- Objective:
Output every line of the data exactly as it appears.

- Data provided:
- - - -

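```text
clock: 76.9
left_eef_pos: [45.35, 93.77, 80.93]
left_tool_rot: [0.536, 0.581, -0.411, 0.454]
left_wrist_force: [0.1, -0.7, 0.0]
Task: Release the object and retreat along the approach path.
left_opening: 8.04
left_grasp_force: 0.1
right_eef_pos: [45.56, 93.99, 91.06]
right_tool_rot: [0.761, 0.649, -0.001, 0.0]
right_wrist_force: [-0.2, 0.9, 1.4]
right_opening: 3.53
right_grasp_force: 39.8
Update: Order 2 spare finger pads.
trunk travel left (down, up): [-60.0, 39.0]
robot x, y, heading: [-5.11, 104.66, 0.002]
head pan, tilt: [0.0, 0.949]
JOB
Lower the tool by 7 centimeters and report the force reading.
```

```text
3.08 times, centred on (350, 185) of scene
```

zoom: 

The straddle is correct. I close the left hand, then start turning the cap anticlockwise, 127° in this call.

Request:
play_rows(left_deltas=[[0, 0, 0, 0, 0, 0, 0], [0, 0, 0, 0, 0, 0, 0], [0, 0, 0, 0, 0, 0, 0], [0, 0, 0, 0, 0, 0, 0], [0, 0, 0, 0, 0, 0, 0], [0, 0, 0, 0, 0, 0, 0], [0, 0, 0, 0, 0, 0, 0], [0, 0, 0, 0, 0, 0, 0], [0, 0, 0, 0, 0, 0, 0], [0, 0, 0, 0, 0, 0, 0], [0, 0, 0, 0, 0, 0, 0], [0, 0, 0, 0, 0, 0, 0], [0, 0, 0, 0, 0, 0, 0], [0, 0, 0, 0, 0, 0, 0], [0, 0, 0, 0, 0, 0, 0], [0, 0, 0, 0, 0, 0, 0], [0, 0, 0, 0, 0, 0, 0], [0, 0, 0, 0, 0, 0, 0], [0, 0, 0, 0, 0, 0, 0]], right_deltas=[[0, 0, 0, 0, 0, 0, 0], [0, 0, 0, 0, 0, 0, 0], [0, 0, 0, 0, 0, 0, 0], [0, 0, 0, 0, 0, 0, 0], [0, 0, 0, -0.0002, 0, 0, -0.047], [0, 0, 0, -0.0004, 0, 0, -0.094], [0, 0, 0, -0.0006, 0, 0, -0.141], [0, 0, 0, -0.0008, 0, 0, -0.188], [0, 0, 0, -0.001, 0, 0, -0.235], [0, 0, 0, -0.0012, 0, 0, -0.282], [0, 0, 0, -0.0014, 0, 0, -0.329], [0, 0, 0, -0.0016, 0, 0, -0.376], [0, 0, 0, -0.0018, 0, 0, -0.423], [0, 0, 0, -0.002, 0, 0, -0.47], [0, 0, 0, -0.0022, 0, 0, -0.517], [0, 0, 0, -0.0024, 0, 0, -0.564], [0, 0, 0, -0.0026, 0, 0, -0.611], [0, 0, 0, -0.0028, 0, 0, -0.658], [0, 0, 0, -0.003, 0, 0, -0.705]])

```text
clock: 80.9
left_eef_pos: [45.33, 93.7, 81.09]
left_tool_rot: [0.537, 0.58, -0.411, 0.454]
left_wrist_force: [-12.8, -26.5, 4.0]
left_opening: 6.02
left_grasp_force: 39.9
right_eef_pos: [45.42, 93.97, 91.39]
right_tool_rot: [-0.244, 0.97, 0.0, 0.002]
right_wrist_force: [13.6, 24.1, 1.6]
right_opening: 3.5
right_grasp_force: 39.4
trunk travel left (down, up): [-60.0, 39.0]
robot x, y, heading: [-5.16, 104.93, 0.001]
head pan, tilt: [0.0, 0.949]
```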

- - - -

- Response to the task:
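```text
clock: 76.9
left_eef_pos: [45.35, 93.77, 80.93]
left_tool_rot: [0.536, 0.581, -0.411, 0.454]
left_wrist_force: [0.1, -0.7, 0.0]
Task: Release the object and retreat along the approach path.
left_opening: 8.04
left_grasp_force: 0.1
right_eef_pos: [45.56, 93.99, 91.06]
right_tool_rot: [0.761, 0.649, -0.001, 0.0]
right_wrist_force: [-0.2, 0.9, 1.4]
right_opening: 3.53
right_grasp_force: 39.8
Update: Order 2 spare finger pads.
trunk travel left (down, up): [-60.0, 39.0]
robot x, y, heading: [-5.11, 104.66, 0.002]
head pan, tilt: [0.0, 0.949]
JOB
Lower the tool by 7 centimeters and report the force reading.
```

```text
3.08 times, centred on (350, 185) of scene
```

zoom: 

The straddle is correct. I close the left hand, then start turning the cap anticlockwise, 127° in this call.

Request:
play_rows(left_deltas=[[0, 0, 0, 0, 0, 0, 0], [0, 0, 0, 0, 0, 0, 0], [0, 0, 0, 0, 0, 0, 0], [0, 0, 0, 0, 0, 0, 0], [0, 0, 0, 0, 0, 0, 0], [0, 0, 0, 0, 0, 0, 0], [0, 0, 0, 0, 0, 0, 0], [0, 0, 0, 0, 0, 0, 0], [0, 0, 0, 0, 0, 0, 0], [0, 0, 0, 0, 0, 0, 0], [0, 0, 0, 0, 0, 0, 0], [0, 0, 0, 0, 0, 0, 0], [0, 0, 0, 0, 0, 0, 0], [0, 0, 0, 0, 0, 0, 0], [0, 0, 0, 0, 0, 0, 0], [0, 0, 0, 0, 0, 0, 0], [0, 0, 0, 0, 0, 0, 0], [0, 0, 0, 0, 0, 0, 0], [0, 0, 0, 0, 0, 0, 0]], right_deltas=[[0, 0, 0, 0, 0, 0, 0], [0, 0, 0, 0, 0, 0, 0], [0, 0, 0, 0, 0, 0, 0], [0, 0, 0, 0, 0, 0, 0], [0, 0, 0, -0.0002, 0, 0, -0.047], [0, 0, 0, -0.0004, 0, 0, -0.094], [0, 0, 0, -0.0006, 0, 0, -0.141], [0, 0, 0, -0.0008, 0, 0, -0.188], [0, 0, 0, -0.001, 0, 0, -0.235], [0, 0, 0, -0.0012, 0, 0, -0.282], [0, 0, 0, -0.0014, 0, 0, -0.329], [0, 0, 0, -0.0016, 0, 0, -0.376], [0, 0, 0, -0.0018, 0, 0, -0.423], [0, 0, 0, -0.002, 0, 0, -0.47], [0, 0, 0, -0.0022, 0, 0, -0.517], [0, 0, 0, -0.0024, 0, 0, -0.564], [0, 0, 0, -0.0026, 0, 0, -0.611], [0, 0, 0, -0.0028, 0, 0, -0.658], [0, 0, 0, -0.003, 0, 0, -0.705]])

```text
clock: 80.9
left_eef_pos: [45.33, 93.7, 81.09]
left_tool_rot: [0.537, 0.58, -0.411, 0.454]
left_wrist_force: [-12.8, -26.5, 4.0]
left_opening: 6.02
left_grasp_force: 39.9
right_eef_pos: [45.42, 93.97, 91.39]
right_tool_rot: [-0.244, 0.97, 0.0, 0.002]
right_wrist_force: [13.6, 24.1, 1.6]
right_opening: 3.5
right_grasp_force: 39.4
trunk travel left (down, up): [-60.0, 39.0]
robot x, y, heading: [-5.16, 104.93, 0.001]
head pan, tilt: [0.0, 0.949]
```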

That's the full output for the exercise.